Selbst wenn du die Sounds perfekt repliziert kriegst: Im Synthsolo wirst du für die perfekte Arrangement-Replica vier Hände brauchen. Zwei für das Solo auf dem GS1, eine für die Brass-Akkorde vom CS80, und dann sind da noch die Pianoakkorde. Nun haben die meisten Bands nur einen Keyboarder, und jeder Keyboarder wird seine eigene Art haben, da wieder rauszukommen. Wenn dir das einer gegen Geld vorkaut, mußt du damit nicht unbedingt zufrieden sein.
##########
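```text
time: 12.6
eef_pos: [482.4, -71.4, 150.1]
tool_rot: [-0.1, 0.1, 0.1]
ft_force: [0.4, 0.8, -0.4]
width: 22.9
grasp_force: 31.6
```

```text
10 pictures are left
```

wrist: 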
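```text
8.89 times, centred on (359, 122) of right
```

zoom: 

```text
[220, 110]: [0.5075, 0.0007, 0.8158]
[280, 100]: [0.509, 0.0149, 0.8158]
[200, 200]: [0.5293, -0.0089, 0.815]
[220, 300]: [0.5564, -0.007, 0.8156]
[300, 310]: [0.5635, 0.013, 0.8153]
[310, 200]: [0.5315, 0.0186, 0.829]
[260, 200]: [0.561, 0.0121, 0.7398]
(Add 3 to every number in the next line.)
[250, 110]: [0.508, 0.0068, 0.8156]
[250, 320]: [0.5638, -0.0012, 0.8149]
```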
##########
Denn was für den einen das perfekte Soundsetup für einen Song ist mit Verteilung der Sounds über die Tastatur und so weiter, ist für den anderen unspielbar und für den nächsten noch nicht genug. Hier wurde ja schon genannt, daß ich aufwendige Arrangements von Earth, Wind & Fire zu erheblichen Teilen per Hand spiele. Sagen wir, ich baue meine Einstellungen für Boogie Wonderland für die Roland Fantom-G7 nach (mehr als 61 Synthesizertasten ohne starke Gewichtung empfohlen). Der Song ist ja ein ziemlicher Kracher und kommt zigmal besser an als immer wieder Celebration von Kool & The Gang. Der Aufbau: Drei Parts sind permanent auf die Tastatur gemappt, links Oktavstreicher, in der Mitte Blechbläser, oben Saxophone. Als Teillayers zuschaltbar sind noch einmal drei Sounds, zwei Glockenspiellayers für die Strophen, die teilweise die Streicher überdecken, ein Kesselpaukenlayer, das eine Taste der Blechbläser überdeckt. Die müssen mitten im Song blitzschnell zu- und abgeschaltet werden. Dazu kommen zwei RPS, eins mit einem Stringfall, eins mit der dreistimmigen Leadsynthfigur aus dem Refrain, wo das Tempo nach Gehör händisch dem Drummer angepaßt werden muß, wenn der nicht mit Click spielt, und das einen siebten Performance-Part mit einem from scratch gebauten Leadsound ansteuert, der über die Tastatur nicht spielbar ist. Wohlgemerkt, das macht immer noch einen zweiten Tastenmann fürs Piano erforderlich. Dies alles biete ich als Paket gegen Geld an. Die Leute kaufen das, spielen es auf ihre Fantoms und fragen mich hinterher: Sag mal, bist du total bekloppt, oder sollen wir das wirklich so spielen? Kein Mensch spielt so!
Ich bin übrigens auch der Wahnsinnige, der bei etwas so Profanem wie Play That Funky Music acht Bläserparts über die Tastatur verteilt. Würde auch sonst kaum einer so machen. Ich mach das aber so.